## Short problem
Repeat the material below exactly, with no pictures.

## Exercise inputs
┌────────
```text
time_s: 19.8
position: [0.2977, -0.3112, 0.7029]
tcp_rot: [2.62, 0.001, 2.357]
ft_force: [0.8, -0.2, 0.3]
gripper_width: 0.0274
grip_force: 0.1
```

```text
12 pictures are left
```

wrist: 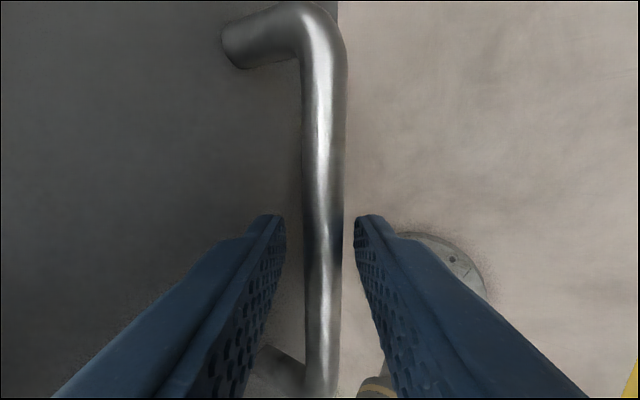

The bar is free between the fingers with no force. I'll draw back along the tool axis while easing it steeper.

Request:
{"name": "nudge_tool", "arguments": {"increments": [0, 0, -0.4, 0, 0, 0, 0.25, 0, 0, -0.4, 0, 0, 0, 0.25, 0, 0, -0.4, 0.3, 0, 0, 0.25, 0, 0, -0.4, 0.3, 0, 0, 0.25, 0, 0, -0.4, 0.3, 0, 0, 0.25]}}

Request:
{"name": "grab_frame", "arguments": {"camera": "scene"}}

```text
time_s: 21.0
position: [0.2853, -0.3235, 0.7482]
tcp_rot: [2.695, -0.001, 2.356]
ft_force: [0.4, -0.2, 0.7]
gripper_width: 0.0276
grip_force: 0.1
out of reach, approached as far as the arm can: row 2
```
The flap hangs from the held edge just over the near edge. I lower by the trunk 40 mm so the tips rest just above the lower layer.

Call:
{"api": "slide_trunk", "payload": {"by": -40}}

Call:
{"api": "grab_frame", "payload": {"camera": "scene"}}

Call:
└────────
## Response to this task
```text
time_s: 19.8
position: [0.2977, -0.3112, 0.7029]
tcp_rot: [2.62, 0.001, 2.357]
ft_force: [0.8, -0.2, 0.3]
gripper_width: 0.0274
grip_force: 0.1
```

```text
12 pictures are left
```

wrist: 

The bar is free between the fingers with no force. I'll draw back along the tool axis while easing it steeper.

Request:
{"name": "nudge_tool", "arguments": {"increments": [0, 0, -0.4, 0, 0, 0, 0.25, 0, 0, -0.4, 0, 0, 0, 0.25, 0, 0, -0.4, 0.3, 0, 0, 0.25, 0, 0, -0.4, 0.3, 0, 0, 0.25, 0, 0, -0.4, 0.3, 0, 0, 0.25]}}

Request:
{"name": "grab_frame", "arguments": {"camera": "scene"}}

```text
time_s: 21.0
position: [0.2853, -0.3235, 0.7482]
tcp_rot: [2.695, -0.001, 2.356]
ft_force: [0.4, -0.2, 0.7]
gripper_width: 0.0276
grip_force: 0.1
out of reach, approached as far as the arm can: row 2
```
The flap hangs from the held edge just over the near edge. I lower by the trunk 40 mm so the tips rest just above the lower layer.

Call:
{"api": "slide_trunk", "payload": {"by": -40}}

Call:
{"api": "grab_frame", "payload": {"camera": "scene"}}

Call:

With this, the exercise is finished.